REQUIREMENT. Pick up the excerpted passage at the point where it stops and go on.

# START OF EXCERPTED PASSAGE

There is a point to this tangent, I promise. And, it ties fabulously in with the earlier abbreviating.

I realise that by saying that I’ve given any unfortunate  reader something called ‘expectation’. Bad idea.

Anyway, I was walking past a group of girls (about thirteen years old if I had to guess) who were discussing – or maybe ‘debating’ would be a more fitting description of what they were doing – a certain tattooed(?), floppy-haired teen heartthrob. Yes, that’s right; Justin Bieber.

Now, I’m not here to share my opinions on him because to be honest, I have none. I couldn’t care less what he does and doesn’t do. I’m not his mother.

Or his boyfriend*

So, as I was walking past, I chuckled quietly to myself at the subject over which they were arguing, That was, though, until I heard something that made me come to a horror-struck halt. One of them had the nerve to say this…

“Well, at least Justin Bieber can sing! Unlike that Michael Jackson!!”

OMG, I was horrified.

I couldn’t ignore the comment.

So, I turned round and forcefully joined their debate. I argued strongly and passionately, sending them into a bit of a stunned silence. Though, I’ll admit, that may have been to do with the fact that I had jumped spontaneously into their conversation at all.

I honestly don’t understand how they can compare the two, let alone say that JB beats MJ. WTF?!

 

Hey, I just realised something. JB is a white sixteen-year-old who got invited to the black music awards. Identity crisis? MJ was a black child who grew into a white man. Identity crisis. And both can somehow be blamed on the world’s intolerance.

 

So yeah…G2G.

 

*Just as a side note/disclaimer to save myself from hate mail, I know nothing of Justin Bieber’s sexuality and I’m particularly impartial towards it. This comment was not based on opinion, evidence or anything as staple. Purely on other people’s opinions and jibes that I felt the need to bring up here due to an incredible opportunity. I couldn’t exactly pass it up, it’s like the joke wrote itself.

Monday, 19 July 2010

Inception

Ok, so I went to see Inception the other day – you know, the film that’s been getting pretty much all round amazing reviews and and has been described as “like The Matrix mated with Synecdoche, New York — or a Charlie Kaufman 007”. I think it’s safe to say the critics like it.

And, if I’m honest, I can’t help but agree with them. Obviously, as with most films, it had its flaws (the continuously prominent, and somewhat overbearing, brass section that made up the soundtrack being one point). I mean, I hate to agree with people, but I loved it. It was on of those films that you can walk out of feeling all high-and-mighty because you’ve gotten in touch with your ‘inner philosopher’. And due to my horrendously large ego, I love my inner philosopher. There’s something so satisfying about a film that makes you feel as though you’ve actually gained some sort of insight into the working of the world, no matter how untenable said insight may be.

The details of the film were it’s greatest strength and it’s most textbook weakness. The fact that there were so many vital points thrown in as nonchalantly as a you like makes the film a difficulty for those who find a trip to the cinema as a chance to not have to think. The fact that the film requires strict concentration throughout paired with the - in my opinion, all too frequent - car chases, explosions and fight scenes, makes it a struggle to understand quite what is wanted of yourself as an audience member before the credits roll.

# END OF EXCERPTED PASSAGE
# START OF GIVEN MATERIAL

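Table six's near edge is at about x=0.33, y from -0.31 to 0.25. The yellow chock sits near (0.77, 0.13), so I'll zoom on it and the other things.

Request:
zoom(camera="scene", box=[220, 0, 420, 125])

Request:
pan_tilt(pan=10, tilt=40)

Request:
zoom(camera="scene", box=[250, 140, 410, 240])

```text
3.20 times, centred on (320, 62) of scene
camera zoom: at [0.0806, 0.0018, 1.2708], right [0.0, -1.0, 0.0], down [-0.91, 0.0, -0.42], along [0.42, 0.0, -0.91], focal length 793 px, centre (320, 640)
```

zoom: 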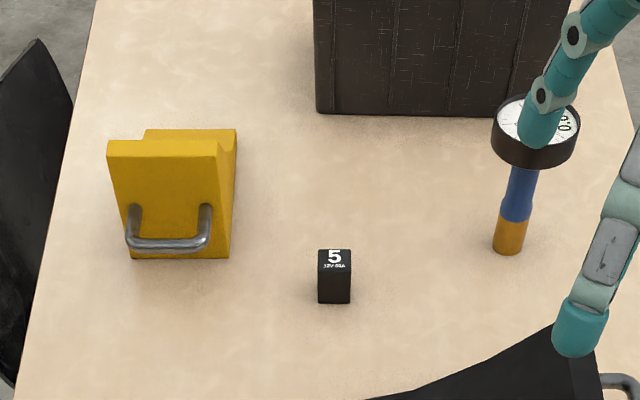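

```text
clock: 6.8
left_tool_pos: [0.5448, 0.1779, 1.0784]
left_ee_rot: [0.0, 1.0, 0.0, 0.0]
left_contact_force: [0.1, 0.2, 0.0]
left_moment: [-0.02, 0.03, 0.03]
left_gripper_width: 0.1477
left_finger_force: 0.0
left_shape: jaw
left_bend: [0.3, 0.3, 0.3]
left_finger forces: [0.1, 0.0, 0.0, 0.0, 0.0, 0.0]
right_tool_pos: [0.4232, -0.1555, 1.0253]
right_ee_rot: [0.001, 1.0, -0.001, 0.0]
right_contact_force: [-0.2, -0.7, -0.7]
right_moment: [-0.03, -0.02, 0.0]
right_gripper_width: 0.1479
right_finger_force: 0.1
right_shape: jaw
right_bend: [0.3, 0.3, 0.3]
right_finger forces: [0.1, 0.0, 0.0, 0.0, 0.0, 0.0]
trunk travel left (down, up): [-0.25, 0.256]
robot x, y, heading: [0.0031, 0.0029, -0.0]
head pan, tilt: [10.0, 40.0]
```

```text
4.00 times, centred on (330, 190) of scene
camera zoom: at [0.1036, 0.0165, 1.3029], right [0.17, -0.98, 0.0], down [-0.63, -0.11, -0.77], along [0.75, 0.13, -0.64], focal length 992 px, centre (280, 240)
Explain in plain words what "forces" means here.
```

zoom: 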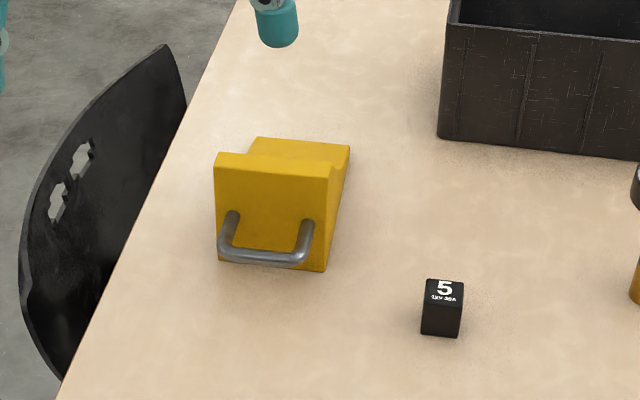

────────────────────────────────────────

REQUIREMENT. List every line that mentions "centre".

# END OF GIVEN MATERIAL

EXERCISE RESPONSE.
Now, don’t get me wrong, I’ve said I loved the film, but I think that the psychological depth to it could have been further explored. Leonardo DiCaprio plays his part superbly and alongside Marion Cotillard, it’s impossible for anyone to not feel the pain and confusion along with them. The constant fighting took away from this and wasn’t needed. Large action scenes tend to drive viewers into a state of half-watching where they’re observing the action, but not processing the happenings and throwing twists into the middle of these brought on a whole new level (no pun intended) to the term ‘juxtaposition’. One that can become a little too much at points.

Overall, however, despite my mocking and critique, I know for a fact I will most definitely be watching Inception again and enjoying it as much, if not more, than the first time around. Christopher Nolan is the very essence of creativity and the way he binds together the science fiction with the thriller creates two hours and twenty-eight minutes of excitement, suspense, and more than anything, a dream-like escape from reality.

Friday, 16 July 2010

Where’s Wally? …mocking me.

I have a theory.

I have established that the ability to find Wally in the books ‘Where’s Wally’ (or for those Americanised souls among us, Waldo in ‘Where’s Waldo’) slowly but surely deteriorates with every year we live.

I say this because I used to be great at it, but I find that as I grow older, it takes me longer and longer to find that annoyingly stripy little man. Now I know you may dismiss my troubles, putting it down to lack of interest or something else just as, if not more, trivial and ordinary.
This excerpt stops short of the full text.